■ **Task brief**:
List each line of the data that holds the string "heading", please.

::: Data segment :::

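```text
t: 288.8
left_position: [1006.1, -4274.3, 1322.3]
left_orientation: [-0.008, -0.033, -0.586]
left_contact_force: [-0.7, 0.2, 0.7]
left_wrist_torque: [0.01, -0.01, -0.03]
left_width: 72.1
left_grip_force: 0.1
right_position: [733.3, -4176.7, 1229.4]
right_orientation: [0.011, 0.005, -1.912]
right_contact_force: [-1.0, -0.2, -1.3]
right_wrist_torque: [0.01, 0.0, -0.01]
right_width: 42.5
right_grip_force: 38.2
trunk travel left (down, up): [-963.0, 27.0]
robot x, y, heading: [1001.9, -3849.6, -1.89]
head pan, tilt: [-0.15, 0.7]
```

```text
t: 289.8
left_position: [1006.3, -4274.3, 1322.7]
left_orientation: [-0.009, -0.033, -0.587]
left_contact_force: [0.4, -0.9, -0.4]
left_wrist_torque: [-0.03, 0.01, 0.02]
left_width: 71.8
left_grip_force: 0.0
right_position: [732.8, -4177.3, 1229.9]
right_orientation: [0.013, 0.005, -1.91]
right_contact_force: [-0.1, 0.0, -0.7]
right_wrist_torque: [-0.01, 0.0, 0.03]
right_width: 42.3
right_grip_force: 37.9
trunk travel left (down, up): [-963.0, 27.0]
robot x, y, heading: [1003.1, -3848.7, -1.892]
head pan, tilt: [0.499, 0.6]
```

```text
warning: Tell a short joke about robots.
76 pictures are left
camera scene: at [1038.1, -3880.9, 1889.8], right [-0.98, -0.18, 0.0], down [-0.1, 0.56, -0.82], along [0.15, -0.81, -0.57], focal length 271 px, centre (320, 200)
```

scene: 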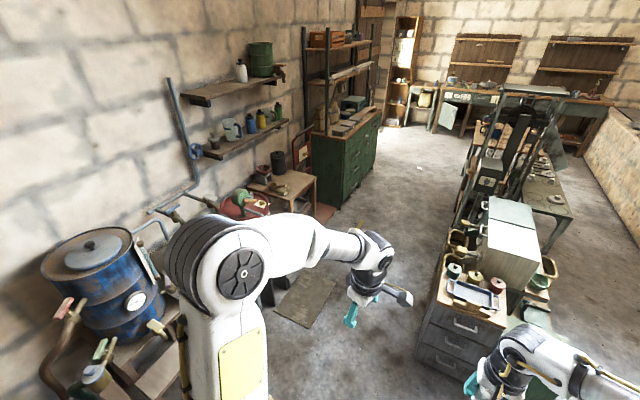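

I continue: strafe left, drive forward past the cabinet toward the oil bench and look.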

:::

■ **Result of this exercise**:
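robot x, y, heading: [1001.9, -3849.6, -1.89]
robot x, y, heading: [1003.1, -3848.7, -1.892]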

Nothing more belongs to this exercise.